# THE PROBLEM:
Every line of the data must be copied exactly.

** START GIVEN INFORMATION **

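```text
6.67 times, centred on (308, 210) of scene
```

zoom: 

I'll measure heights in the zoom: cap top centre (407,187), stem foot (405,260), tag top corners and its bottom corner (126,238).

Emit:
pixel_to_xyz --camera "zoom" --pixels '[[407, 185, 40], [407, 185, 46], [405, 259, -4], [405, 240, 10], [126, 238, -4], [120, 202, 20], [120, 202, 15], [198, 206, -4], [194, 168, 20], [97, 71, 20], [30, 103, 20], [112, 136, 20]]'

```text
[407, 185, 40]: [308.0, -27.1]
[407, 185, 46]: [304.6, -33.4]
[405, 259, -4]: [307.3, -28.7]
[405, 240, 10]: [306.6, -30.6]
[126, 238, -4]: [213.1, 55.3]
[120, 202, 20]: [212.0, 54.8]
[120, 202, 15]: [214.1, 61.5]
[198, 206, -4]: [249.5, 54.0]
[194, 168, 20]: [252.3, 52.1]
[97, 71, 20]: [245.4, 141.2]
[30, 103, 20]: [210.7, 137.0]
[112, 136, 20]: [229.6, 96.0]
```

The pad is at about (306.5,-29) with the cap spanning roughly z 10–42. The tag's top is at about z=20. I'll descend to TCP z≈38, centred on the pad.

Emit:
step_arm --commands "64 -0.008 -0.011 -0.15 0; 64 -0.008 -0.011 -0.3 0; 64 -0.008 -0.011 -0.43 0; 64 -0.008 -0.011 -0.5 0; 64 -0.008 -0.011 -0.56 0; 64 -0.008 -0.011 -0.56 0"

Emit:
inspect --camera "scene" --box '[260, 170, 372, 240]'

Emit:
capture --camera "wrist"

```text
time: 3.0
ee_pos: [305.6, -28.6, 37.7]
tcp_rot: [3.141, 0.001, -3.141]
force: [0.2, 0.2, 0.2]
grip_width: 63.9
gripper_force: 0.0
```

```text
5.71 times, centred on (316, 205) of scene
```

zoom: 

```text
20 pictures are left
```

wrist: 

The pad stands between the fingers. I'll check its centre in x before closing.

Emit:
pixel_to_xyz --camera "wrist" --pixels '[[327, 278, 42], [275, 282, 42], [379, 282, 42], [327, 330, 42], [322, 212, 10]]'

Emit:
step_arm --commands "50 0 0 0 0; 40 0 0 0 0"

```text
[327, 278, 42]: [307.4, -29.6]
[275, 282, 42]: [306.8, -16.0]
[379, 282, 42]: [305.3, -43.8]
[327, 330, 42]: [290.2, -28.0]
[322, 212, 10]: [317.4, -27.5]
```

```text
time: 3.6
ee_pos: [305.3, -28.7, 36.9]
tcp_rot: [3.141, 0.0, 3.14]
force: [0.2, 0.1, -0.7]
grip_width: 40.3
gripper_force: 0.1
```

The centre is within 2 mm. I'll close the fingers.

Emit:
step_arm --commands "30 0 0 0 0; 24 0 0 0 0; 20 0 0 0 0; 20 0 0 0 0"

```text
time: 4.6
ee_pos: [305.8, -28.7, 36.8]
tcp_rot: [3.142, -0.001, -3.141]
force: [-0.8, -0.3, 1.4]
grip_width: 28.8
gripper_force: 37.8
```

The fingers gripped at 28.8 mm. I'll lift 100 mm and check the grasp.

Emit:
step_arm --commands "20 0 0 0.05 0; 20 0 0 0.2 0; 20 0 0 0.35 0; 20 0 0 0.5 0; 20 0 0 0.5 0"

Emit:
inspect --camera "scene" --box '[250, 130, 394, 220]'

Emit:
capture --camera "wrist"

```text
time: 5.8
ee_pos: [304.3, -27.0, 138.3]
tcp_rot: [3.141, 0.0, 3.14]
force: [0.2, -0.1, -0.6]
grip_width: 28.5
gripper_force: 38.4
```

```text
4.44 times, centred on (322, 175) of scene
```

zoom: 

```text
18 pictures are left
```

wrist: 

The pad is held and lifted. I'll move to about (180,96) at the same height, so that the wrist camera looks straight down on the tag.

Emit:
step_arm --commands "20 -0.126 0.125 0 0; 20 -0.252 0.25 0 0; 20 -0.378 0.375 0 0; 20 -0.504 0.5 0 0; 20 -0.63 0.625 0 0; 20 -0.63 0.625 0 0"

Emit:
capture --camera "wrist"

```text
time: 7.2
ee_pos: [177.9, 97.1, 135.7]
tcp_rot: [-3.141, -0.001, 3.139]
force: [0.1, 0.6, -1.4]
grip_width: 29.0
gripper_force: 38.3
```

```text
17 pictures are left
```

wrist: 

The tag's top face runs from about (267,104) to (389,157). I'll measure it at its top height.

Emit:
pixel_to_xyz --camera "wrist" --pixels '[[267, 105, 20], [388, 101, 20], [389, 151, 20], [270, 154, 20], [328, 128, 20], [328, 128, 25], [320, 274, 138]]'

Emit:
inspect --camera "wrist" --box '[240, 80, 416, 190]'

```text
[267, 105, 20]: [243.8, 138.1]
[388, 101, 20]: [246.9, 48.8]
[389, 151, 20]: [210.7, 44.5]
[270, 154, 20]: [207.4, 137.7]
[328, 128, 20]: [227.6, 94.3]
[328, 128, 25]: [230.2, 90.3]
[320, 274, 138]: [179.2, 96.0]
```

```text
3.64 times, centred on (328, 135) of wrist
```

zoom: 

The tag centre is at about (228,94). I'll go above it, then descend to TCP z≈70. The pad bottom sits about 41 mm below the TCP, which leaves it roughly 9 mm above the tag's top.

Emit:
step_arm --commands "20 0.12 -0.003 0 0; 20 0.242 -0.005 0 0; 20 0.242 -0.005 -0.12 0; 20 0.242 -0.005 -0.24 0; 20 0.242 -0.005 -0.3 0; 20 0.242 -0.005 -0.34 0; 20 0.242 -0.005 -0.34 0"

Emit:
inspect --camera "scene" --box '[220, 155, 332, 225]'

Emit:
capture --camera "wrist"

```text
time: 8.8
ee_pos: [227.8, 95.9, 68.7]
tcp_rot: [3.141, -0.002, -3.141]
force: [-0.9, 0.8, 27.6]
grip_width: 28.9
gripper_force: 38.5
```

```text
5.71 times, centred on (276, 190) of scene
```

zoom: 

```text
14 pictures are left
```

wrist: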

** END GIVEN INFORMATION **

# SOLUTION FOR THIS TASK:
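```text
6.67 times, centred on (308, 210) of scene
```

zoom: 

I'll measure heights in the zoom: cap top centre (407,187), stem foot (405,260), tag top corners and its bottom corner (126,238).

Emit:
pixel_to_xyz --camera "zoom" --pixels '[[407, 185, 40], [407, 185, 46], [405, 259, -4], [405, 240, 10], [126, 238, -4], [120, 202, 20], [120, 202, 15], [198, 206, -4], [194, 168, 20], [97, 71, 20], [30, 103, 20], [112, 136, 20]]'

```text
[407, 185, 40]: [308.0, -27.1]
[407, 185, 46]: [304.6, -33.4]
[405, 259, -4]: [307.3, -28.7]
[405, 240, 10]: [306.6, -30.6]
[126, 238, -4]: [213.1, 55.3]
[120, 202, 20]: [212.0, 54.8]
[120, 202, 15]: [214.1, 61.5]
[198, 206, -4]: [249.5, 54.0]
[194, 168, 20]: [252.3, 52.1]
[97, 71, 20]: [245.4, 141.2]
[30, 103, 20]: [210.7, 137.0]
[112, 136, 20]: [229.6, 96.0]
```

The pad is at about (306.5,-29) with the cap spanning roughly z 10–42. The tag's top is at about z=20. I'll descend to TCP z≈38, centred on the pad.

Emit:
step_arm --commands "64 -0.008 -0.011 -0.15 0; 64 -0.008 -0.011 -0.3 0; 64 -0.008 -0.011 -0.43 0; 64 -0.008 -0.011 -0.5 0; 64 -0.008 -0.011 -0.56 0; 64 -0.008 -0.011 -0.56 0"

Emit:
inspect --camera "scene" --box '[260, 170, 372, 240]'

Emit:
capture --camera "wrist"

```text
time: 3.0
ee_pos: [305.6, -28.6, 37.7]
tcp_rot: [3.141, 0.001, -3.141]
force: [0.2, 0.2, 0.2]
grip_width: 63.9
gripper_force: 0.0
```

```text
5.71 times, centred on (316, 205) of scene
```

zoom: 

```text
20 pictures are left
```

wrist: 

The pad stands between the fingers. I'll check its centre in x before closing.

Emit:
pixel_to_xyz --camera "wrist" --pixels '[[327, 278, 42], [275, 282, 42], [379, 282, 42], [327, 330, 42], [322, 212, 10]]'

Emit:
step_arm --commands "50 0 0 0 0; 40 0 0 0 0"

```text
[327, 278, 42]: [307.4, -29.6]
[275, 282, 42]: [306.8, -16.0]
[379, 282, 42]: [305.3, -43.8]
[327, 330, 42]: [290.2, -28.0]
[322, 212, 10]: [317.4, -27.5]
```

```text
time: 3.6
ee_pos: [305.3, -28.7, 36.9]
tcp_rot: [3.141, 0.0, 3.14]
force: [0.2, 0.1, -0.7]
grip_width: 40.3
gripper_force: 0.1
```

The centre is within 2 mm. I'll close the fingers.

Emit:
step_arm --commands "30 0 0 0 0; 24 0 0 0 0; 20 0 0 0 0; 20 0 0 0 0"

```text
time: 4.6
ee_pos: [305.8, -28.7, 36.8]
tcp_rot: [3.142, -0.001, -3.141]
force: [-0.8, -0.3, 1.4]
grip_width: 28.8
gripper_force: 37.8
```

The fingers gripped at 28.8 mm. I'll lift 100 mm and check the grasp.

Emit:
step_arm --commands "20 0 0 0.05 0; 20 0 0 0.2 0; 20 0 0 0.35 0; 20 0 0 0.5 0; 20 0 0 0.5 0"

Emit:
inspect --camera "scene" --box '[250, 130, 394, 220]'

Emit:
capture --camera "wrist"

```text
time: 5.8
ee_pos: [304.3, -27.0, 138.3]
tcp_rot: [3.141, 0.0, 3.14]
force: [0.2, -0.1, -0.6]
grip_width: 28.5
gripper_force: 38.4
```

```text
4.44 times, centred on (322, 175) of scene
```

zoom: 

```text
18 pictures are left
```

wrist: 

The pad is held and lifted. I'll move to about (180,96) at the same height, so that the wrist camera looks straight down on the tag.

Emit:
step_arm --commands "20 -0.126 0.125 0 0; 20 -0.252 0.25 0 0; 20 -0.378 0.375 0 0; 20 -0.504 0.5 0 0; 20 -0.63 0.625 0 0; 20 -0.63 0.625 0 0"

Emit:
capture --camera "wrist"

```text
time: 7.2
ee_pos: [177.9, 97.1, 135.7]
tcp_rot: [-3.141, -0.001, 3.139]
force: [0.1, 0.6, -1.4]
grip_width: 29.0
gripper_force: 38.3
```

```text
17 pictures are left
```

wrist: 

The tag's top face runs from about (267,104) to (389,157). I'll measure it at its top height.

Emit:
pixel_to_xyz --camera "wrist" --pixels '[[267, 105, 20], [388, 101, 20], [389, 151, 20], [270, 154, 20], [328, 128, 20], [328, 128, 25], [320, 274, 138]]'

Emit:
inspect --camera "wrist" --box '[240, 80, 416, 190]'

```text
[267, 105, 20]: [243.8, 138.1]
[388, 101, 20]: [246.9, 48.8]
[389, 151, 20]: [210.7, 44.5]
[270, 154, 20]: [207.4, 137.7]
[328, 128, 20]: [227.6, 94.3]
[328, 128, 25]: [230.2, 90.3]
[320, 274, 138]: [179.2, 96.0]
```

```text
3.64 times, centred on (328, 135) of wrist
```

zoom: 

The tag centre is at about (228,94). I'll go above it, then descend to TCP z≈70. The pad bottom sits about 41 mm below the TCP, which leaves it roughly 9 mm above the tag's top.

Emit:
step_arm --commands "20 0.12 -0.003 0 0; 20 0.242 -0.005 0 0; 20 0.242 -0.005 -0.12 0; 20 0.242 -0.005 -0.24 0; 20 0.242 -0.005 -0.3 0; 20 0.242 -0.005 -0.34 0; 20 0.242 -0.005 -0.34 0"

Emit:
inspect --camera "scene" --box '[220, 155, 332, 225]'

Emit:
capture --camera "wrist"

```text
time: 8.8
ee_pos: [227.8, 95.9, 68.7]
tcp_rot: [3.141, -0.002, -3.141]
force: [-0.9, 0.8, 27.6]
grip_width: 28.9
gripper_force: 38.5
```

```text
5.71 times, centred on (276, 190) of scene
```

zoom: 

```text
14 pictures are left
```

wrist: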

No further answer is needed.